2 Minnesota Lawmakers Say State’s COVID-19 Deaths Inaccurate, Call for Nationwide Audit
2 Minnesota Lawmakers Say State’s COVID-19 Deaths Inaccurate, Call for Nationwide Audit

By GQ Pan

Two Minnesota legislators who believe their state’s COVID-19 death count is inaccurate are calling for a nationwide audit to find out how many people died from something other than the CCP (Chinese Communist Party) virus but were added to the pandemic death totals.

Republican State Rep. Mary Franson said she has enlisted a team to examine data provided by Minnesota’s health department. Her team allegedly found that COVID-19 was blamed for some deaths clearly not linked to the respiratory disease.

“We found clear-cut examples from the Minnesota Department of Health’s own files—public records—of suicide, a drowning, an auto accident where the passenger was ejected from the vehicle, we found dementia … and strokes,” Franson said during an interview with Fox News, adding that she was “so shocked at what I found that I just could not keep silent.”

“The citizens of our country are being led in fear, and that fear is leading them to make irrational decisions based on the governors with their shutdowns,” she added. “So we need this audit. We need the truth.”

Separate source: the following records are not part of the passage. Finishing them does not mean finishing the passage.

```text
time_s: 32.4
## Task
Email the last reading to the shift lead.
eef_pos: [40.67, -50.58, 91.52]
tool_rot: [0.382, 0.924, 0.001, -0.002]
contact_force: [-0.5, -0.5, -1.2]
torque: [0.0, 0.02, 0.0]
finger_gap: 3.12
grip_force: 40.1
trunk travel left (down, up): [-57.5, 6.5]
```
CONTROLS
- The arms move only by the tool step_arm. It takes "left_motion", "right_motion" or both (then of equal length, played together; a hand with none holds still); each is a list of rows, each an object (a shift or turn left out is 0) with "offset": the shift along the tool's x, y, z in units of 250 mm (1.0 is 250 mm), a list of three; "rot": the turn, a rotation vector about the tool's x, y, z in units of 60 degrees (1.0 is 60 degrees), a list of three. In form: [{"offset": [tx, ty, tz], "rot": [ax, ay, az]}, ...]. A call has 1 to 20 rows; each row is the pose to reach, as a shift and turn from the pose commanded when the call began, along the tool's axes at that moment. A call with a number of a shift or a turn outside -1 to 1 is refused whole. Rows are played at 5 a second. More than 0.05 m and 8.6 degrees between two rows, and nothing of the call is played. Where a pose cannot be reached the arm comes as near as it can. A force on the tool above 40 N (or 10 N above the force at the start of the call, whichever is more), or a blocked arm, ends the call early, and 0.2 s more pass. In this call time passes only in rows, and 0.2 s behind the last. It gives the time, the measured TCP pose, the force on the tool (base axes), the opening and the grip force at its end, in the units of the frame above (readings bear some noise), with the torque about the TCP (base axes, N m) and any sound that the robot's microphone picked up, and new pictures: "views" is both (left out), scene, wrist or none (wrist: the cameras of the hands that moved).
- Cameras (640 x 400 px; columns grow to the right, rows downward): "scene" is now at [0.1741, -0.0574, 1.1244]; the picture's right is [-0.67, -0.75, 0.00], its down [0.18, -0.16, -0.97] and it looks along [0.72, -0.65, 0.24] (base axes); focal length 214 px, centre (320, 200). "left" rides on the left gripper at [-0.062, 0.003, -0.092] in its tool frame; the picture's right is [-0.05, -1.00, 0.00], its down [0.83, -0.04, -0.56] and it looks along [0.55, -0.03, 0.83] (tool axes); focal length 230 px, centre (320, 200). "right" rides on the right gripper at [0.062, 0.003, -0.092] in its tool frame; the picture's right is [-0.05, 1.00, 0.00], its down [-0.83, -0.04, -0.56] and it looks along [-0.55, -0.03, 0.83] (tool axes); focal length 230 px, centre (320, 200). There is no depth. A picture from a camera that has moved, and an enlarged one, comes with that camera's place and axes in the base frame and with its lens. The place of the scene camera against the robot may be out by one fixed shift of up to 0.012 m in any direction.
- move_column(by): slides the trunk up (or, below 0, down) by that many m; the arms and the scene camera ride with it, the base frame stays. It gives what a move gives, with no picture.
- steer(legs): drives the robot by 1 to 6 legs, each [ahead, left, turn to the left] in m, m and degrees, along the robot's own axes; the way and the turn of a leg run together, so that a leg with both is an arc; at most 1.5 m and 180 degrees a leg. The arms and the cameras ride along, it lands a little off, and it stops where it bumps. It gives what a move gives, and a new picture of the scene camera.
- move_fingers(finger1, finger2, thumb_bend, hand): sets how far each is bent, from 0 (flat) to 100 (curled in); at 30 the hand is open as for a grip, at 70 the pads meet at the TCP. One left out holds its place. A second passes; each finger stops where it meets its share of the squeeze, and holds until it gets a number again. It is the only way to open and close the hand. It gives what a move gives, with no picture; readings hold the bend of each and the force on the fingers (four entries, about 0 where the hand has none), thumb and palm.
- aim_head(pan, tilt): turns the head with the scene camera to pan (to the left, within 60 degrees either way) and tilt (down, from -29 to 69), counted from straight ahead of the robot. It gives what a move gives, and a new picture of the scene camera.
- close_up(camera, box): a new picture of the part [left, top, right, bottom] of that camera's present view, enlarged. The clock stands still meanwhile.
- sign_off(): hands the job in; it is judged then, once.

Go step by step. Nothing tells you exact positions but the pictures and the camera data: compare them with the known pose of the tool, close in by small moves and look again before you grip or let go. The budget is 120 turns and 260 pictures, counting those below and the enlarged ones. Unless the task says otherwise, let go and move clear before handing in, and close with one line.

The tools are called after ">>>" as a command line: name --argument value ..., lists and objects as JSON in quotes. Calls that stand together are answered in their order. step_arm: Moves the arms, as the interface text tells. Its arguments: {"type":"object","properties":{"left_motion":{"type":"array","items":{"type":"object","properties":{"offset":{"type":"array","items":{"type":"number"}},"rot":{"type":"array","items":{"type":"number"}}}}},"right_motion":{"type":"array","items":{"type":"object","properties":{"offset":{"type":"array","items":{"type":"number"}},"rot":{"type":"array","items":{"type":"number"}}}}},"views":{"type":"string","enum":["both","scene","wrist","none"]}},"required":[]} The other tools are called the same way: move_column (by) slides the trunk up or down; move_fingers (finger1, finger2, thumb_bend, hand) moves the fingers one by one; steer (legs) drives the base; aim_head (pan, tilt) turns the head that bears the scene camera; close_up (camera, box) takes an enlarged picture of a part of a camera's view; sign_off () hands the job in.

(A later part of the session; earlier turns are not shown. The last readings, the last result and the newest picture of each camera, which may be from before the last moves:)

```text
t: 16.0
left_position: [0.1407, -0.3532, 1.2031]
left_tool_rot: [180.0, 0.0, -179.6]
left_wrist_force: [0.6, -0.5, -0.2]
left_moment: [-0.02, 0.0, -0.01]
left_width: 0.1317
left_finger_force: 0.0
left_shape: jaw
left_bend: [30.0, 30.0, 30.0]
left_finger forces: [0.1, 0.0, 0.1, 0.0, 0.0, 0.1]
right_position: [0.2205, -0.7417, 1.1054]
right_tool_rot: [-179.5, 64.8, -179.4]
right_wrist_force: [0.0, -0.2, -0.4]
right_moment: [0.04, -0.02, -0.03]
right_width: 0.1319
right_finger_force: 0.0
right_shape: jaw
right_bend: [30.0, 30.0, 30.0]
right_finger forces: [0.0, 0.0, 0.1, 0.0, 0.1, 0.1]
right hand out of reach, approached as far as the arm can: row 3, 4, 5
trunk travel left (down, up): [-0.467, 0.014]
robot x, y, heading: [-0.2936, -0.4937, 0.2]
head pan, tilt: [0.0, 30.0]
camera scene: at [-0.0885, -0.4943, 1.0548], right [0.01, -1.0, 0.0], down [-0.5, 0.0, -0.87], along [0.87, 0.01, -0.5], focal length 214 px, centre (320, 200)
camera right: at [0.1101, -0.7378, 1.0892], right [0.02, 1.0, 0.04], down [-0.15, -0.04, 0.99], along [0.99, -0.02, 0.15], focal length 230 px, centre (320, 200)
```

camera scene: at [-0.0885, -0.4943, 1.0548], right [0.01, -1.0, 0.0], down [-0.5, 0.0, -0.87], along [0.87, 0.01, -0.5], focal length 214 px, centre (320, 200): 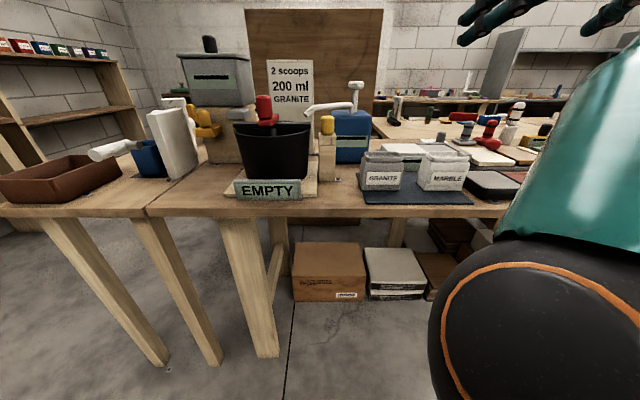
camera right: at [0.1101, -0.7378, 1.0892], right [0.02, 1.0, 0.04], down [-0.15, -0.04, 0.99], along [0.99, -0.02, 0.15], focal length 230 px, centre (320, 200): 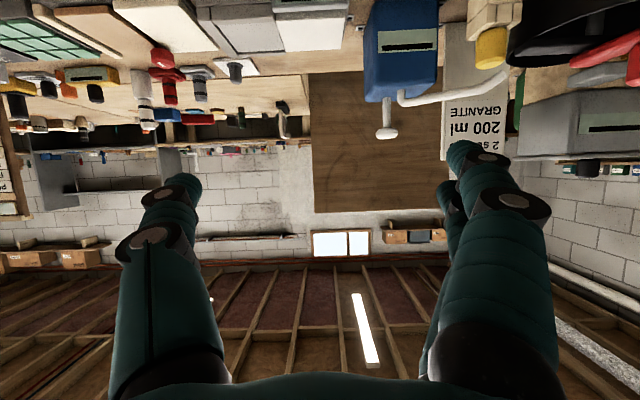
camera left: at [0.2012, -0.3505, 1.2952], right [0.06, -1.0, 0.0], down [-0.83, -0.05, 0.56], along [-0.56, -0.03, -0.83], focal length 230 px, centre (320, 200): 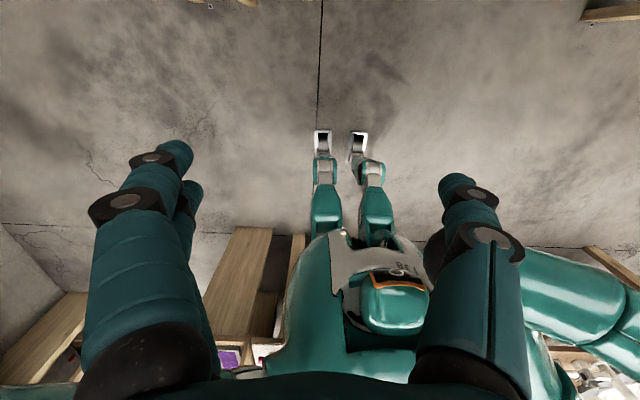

Franson was joined by Republican State Sen. Scott Jensen, a practicing physician. Jensen has become the subject of two state probes earlier this year for arguing that the federal and state guidelines on reporting COVID-19 deaths could pressure local authorities to misclassify and inflate their numbers, and that doctors and hospitals are motivated to do so for more health care dollars.

“If you could hit a threshold of 161 admissions to your hospital with COVID-19 diagnosis between January and June, you received $77,000 of additional money for each one of those admissions” through the CARES Act, Jensen told Fox News. “I don’t think there’s any questions that reverse incentives have been created.”

In response to the allegations, the Minnesota Department of Health said the way it classifies COVID-19 deaths is consistent with the guidelines from the U.S. Centers for Disease Control and Prevention.

“We’re absolutely following the national guidance on how we are doing our death reporting from COVID-19,” Infectious Disease Director Kris Ehresmann told Fox News. “If someone had tested positive for COVID and then subsequently died, we would review the death certificate and motor vehicle accident would be the cause of death and so it would not be considered a COVID death.”

According to the state health officials, more than 413,000 Minnesotans have tested positive for the CCP virus since March and 5,262 people have died. The Health Department reported on Wednesday that 38,284 people across the state have received the Pfizer and Moderna vaccines.